Spinning Discs ­ – An exhibit featuring three counter-rotating spinning discs set in a table, accompanied by all sorts of objects that can be rolled and spun onto them. Designed to encourage understanding of interacting forces, testing, problem solving, communication and formulating hypotheses.

Rube Goldberg – This exhibit encourages users to create one of those chain reactions beloved of TV adverts, where one object knocks over another, which knocks over another, for as long as you can build a successful chain. Users get a wide array of objects and three tables at different levels to range over to see if they can create the ultimate chain reaction. Designed to encourage ingenuity and creativity, understanding of forces, concentration, collaboration and communication.

Magnets – Three steel columns accompanied by a selection of cables with magnets at each end, allowing the users to create imaginative structures between the columns.
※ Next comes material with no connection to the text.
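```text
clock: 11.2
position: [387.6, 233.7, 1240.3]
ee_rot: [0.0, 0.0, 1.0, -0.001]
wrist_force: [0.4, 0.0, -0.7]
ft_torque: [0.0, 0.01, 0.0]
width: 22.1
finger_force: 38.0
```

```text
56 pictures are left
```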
Designed to encourage understanding of magnetism and related forces, creativity, imagination, problem solving, communication and collaboration.

Cabinet of Curiosities – A selection of extraordinary, mysterious and startling items, both natural and man-made. Designed to stimulate discussion, investigation, imaginative interpretation and creative thinking.

Marble Run – This has three magnetic walls to which all sorts of different kinds of tracks and tubes can be attached to try and successfully guide a marble from the top of the wall to the bottom without it falling off. Designed to encourage creativity, imagination, problem solving, collaboration, communication and the understanding of how forces work.

Reactable – A digital music-making table where users can create and adjust sound using a set of programmed pucks, each of which has a different function, such as creating a wave form, acting as a filter, making a guitar sound. Users arrange these on the table to create a pleasing musical outcome. Designed to develop an understanding of sound, encourage creativity, curiosity and problem solving, it will also help users understand some of the sound processing in electronic music.